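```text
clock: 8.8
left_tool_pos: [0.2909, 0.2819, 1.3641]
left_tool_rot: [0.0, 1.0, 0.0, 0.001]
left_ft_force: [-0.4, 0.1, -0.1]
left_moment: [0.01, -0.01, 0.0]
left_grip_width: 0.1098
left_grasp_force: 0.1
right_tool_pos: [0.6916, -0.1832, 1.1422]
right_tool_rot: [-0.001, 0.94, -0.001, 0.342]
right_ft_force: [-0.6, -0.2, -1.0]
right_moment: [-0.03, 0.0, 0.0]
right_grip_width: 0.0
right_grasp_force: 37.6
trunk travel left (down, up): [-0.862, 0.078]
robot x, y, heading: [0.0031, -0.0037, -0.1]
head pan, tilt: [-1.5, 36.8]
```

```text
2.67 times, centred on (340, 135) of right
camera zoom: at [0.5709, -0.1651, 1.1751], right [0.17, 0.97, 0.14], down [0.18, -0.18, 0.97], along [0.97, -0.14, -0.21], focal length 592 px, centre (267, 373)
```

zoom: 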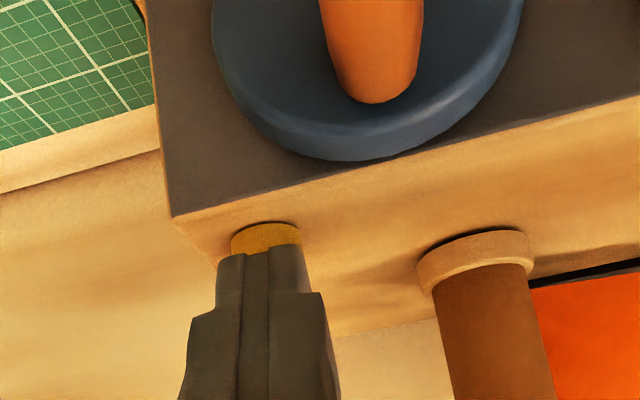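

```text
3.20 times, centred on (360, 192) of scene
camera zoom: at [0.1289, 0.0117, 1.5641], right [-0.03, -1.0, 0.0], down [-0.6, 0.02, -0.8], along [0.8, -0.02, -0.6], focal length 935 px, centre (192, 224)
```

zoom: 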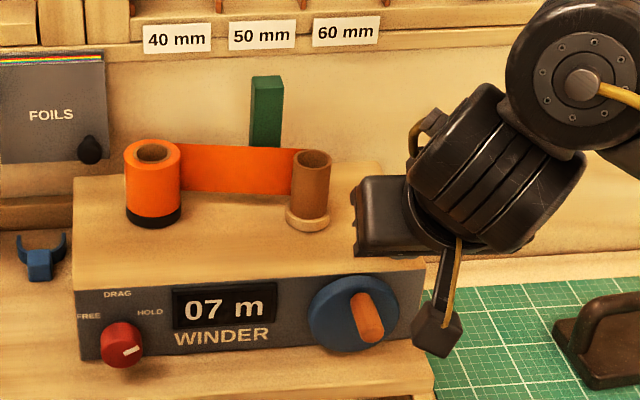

--

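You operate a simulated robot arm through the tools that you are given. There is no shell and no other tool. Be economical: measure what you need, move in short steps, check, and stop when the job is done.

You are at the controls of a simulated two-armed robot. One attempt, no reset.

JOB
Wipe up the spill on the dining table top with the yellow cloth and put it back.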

Exercise instructions
Lines that hold the word "times" are the ones to return, every one of them.

The output
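2.67 times, centred on (340, 135) of right
3.20 times, centred on (360, 192) of scene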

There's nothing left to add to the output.